Generators/iterators, Pythonicity, and primes
John Posner
jjposner at snet.net
Sun Apr 5 12:47:29 EDT 2009
Kay Schluehr wrote:
> That's because it is *one* expression. The avoidance of named
> functions makes it look obfuscated or prodigious. Once it is properly
> dissected it doesn't look that amazing anymore.
>
> Start with:
>
> (n for n in count(2) if is_prime(n, primes))
>
> The is_prime function has following implementation:
>
> def is_prime(n, primes):
> if primes and n<=primes[-1]:
> return n in primes
> else:
> if all(n%p for p in primes if p <= sqrt(n)):
> primes.append(n)
> return True
> else:
> return False
Your explication is excellent, Kay!
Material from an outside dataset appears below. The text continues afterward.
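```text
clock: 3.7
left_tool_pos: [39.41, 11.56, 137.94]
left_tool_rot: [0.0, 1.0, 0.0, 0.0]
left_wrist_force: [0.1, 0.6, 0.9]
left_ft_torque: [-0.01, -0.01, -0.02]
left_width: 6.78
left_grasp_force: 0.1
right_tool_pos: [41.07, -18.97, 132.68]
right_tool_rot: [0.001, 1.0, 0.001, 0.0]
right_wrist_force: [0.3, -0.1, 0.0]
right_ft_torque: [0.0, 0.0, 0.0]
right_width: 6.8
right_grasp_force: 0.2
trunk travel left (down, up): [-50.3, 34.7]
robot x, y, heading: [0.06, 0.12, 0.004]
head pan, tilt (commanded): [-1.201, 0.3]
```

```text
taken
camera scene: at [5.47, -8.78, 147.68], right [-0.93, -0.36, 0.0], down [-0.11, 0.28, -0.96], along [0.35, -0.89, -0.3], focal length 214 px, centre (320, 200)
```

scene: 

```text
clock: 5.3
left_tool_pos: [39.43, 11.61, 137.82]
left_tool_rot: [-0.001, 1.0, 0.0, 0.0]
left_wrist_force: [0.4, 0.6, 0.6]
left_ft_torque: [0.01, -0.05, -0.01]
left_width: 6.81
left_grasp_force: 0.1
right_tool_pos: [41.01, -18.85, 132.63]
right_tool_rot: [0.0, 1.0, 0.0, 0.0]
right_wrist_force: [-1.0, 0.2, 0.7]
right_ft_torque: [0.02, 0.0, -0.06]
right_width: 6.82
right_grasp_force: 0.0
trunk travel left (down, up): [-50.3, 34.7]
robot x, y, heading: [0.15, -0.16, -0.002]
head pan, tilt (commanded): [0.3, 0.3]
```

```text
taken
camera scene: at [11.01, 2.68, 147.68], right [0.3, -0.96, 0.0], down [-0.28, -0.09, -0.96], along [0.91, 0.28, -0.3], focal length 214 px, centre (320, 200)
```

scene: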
In the is_prime() function, can't we
omit the first three lines (if ... else), because it will *always* be
the case that "n" exceeds all the primes we've gathered so far. I've
tested the code with these lines omitted -- both with the separate
is_prime() function and with the generator-expression-only
implementation. It seems to work fine. Ex:
---
from itertools import count
from math import sqrt
g = (lambda primes = []:
(n for n in count(2) if
(lambda x, primes:
(primes.append(x) or True
if all(x%p for p in primes if p <= sqrt(x))
else False)
)(n, primes)
)
)()
for i in range(500):
print g.next(),
---
Note that we don't need any backslashes, either.